─── SELECTED TEXT ───

TIDMHUM
RNS Number : 1097W
Hummingbird Resources PLC
06 February 2017
Ticker: HUM / Index: AIM / Sector: Mining
Hummingbird Resources plc ("Hummingbird" or "the Company")
Glenwick plc Heads of Terms to Acquire Cora Gold Ltd
Hummingbird Resources (AIM: HUM), notes the announcement by
Glenwick plc ("Glenwick") regarding Glenwick entering into a
non-binding Heads of Terms announcement to acquire 100% of the
share capital of Cora Gold Limited ("Cora Gold"). Cora Gold was
established by Hummingbird and Kola Gold Limited to amalgamate
certain prospective gold exploration permits held by Hummingbird in
Mali together with a number of Kola's permits in Mali and Senegal.
For more information, please see the announcement of 29 June
2016.
Further updates will be made as and when appropriate.
The Glenwick announcement has been reproduced in full below for
shareholders' reference:
Glenwick announcement - start:
6 February 2017
Glenwick Plc
("Glenwick" the "Company")
Acquisition of Cora Gold Limited, Fundraising and Directorate
Change
Since September 2015, when Glenwick became an Investing Company
under Rule 15 of the AIM Rules for Companies ("AIM Rules"), the
board of directors of Glenwick (the "Board") has undertaken an
extensive review of acquisition opportunities in the natural
resources sector, and in September 2016 announced a GBP1.1m pre-IPO
investment into i3 Energy Limited ("i3"), which is currently
seeking an admission to trading on AIM (the "IPO").
The Board is delighted to announce that in addition to the i3
investment, it has now entered non-binding heads-of-terms (the
"HoT") to acquire 100% of the share capital of Cora Gold Limited
("Cora Gold"), which will constitute a new admission to trading
under the AIM Rules (the "Proposed Transaction").
The existing admission to trading on AIM of Glenwick's ordinary
shares of no par value ("Ordinary Shares") was suspended on 5
September 2016 (the "Suspension"), and if trading in the Ordinary
Shares remains suspended for a period of 6 months from the date of
the Suspension, then trading in the Ordinary Shares on AIM will be
cancelled (the "Cancellation"). The Cancellation will not impact on
the Proposed Transaction and the Board will seek a new admission to
trading of the enlarged share capital of the Company as part of the
Proposed Transaction.
Background to Cora Gold
Cora Gold was established in 2016 by Hummingbird Resources plc
(AIM:HUM) ("Hummingbird") and Kola Gold Limited ("Kola") for the
purpose of amalgamating certain of Hummingbird's non-core gold
exploration permits in Mali together with Kola's permits in Mali
and Senegal (the "Gold Portfolio").
The Gold Portfolio consists of 10 highly prospective gold
exploration properties totalling more than 1,600 km(2) located in
two significant gold areas, the Kenieba Window in Mali and Senegal
and the Yanfolila Gold Belt in Mali.
One property within the Gold Portfolio, Sanankoro (located in
the Yanfolila Gold belt of Mali) is a pre-existing discovery and
offers the potential for the development of a standalone mine with
historical drilling intercepts of 22m @2.5g/t Au and 19m @2.7 g/t
Au. Reconnaissance drilling across many of the other permits within
the Gold Portfolio has outlined multiple gold targets with
potentially economic drill intersections recorded. Historical
expenditures on the Gold Portfolio exceed US$15m.

─── DATASET EXTRACT ───

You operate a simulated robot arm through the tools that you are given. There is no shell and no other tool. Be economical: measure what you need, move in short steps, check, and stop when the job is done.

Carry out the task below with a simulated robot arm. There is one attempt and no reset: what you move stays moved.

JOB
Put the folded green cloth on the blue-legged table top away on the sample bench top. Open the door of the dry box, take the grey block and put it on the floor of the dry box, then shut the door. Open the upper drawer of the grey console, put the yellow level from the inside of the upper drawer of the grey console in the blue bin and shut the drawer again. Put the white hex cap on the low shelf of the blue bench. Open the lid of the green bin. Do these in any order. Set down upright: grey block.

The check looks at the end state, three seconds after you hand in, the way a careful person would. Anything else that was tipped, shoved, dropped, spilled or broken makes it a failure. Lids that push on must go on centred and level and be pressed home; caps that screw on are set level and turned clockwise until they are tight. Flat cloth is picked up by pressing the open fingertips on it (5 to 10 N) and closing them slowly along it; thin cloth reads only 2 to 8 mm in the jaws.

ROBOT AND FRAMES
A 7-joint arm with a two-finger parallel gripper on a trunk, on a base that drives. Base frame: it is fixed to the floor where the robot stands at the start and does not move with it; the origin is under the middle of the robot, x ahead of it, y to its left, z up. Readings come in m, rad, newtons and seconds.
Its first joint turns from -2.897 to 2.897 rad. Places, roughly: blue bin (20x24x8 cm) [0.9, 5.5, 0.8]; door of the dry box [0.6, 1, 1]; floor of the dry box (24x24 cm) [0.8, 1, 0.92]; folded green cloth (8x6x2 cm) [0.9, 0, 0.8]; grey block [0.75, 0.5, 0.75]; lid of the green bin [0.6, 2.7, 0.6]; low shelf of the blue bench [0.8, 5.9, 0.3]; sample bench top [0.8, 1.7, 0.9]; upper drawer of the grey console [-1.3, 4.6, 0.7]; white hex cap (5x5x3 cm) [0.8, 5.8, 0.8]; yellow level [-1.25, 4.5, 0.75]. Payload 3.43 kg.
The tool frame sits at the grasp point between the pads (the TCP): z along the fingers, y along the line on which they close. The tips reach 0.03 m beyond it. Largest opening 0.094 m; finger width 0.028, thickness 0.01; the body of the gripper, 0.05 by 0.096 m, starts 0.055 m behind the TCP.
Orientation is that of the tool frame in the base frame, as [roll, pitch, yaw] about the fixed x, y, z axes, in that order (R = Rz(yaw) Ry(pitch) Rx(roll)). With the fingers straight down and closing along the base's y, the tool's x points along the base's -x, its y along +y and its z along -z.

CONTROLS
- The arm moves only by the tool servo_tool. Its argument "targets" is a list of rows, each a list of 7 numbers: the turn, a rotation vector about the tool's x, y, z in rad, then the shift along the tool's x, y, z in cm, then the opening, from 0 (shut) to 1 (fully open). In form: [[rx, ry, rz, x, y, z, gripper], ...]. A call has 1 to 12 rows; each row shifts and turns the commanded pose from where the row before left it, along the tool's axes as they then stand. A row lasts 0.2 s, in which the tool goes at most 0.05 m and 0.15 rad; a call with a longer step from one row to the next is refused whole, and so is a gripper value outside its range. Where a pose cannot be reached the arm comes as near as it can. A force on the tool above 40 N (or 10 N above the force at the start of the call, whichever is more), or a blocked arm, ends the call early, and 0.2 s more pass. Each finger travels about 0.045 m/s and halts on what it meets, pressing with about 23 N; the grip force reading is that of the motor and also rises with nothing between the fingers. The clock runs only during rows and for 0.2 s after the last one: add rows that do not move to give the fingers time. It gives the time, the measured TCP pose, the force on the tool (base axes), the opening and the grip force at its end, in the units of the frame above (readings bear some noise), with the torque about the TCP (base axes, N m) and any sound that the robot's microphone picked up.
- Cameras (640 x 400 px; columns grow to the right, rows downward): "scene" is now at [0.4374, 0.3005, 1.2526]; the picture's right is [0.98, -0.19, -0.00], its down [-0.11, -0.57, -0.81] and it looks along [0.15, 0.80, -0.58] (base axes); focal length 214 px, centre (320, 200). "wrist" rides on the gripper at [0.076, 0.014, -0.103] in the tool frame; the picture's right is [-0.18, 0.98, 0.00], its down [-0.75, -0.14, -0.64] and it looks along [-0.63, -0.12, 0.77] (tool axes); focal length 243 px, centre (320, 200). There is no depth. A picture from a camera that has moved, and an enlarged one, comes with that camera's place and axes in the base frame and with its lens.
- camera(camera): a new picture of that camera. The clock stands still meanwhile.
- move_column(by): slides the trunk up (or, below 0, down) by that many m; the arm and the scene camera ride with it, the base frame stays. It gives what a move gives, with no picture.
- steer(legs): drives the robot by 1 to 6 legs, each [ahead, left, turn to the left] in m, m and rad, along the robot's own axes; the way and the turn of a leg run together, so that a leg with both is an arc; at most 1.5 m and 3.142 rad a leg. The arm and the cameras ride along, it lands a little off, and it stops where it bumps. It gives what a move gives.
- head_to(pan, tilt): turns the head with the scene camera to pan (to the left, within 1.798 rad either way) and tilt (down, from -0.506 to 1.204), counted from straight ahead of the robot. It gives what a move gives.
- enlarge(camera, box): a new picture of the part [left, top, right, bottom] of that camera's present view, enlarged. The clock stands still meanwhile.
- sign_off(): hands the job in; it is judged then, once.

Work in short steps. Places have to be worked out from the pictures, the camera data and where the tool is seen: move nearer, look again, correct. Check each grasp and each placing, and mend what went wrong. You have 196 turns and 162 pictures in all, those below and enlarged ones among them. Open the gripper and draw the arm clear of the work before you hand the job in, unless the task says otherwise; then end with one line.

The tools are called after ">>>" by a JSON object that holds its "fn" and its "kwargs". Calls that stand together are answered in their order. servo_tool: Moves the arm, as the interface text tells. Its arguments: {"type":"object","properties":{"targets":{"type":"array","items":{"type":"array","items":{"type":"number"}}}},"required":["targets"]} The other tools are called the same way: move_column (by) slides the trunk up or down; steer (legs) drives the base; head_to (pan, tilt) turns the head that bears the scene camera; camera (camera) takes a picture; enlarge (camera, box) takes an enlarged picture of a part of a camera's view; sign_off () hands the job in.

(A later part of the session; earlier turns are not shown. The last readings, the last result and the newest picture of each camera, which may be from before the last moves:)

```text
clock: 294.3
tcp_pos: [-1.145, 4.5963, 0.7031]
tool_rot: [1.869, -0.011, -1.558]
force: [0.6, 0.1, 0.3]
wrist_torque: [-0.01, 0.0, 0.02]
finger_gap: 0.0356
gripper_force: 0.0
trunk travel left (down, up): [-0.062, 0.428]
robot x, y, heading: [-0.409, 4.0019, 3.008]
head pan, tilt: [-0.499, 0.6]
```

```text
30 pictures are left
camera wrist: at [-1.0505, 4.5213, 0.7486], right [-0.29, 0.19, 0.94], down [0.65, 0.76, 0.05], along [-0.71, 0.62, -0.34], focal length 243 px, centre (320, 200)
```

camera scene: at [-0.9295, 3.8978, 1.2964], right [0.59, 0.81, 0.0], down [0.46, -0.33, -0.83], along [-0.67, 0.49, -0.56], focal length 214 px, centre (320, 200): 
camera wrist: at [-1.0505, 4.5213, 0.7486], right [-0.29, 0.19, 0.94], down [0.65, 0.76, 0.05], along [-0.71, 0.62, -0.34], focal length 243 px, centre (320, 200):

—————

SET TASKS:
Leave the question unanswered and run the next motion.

───

SET TASKS:
1 > Copy verbatim the line that contains "The check looks", the line that contains "A 7-joint arm", and all lines between them. Use a Markdown table whose columns are Index (a running number) and Wording (the line), and skip blank lines.
2 > Add the next paragraphs of the selected text.

REPLIES:
1 >
| Index | Wording |
|---|---|
| 1 | The check looks at the end state, three seconds after you hand in, the way a careful person would. Anything else that was tipped, shoved, dropped, spilled or broken makes it a failure. Lids that push on must go on centred and level and be pressed home; caps that screw on are set level and turned clockwise until they are tight. Flat cloth is picked up by pressing the open fingertips on it (5 to 10 N) and closing them slowly along it; thin cloth reads only 2 to 8 mm in the jaws. |
| 2 | ROBOT AND FRAMES |
| 3 | A 7-joint arm with a two-finger parallel gripper on a trunk, on a base that drives. Base frame: it is fixed to the floor where the robot stands at the start and does not move with it; the origin is under the middle of the robot, x ahead of it, y to its left, z up. Readings come in m, rad, newtons and seconds. |

2 >
Cora Gold has a management team, led by Dr. Jon Forster, with a
proven track record of making discoveries and developing and
operating mines across Africa.
More details on Cora Gold and the Gold Portfolio will be
provided in due course.
Proposed Acquisition
Under the Proposed Transaction, Glenwick has provisionally
agreed to acquire 100% of the shares of Cora Gold, for a
consideration of Glenwick shares equivalent to approximately 91% of
the enlarged share capital of Glenwick should the transaction
complete, prior to any new capital raising concurrent with the
Proposed Transaction.
Among other matters the HoT states that completion of the
Proposed Transaction is conditional upon:
-- completion of a satisfactory technical and legal due
diligence exercise by Kola, Hummingbird and Glenwick; and
-- the entering into of a legal binding share purchase agreement.
The parties have agreed to work expeditiously to complete these
conditions with a view to the enlarged ordinary share capital of
Glenwick admitting to trading on AIM in 2Q2017.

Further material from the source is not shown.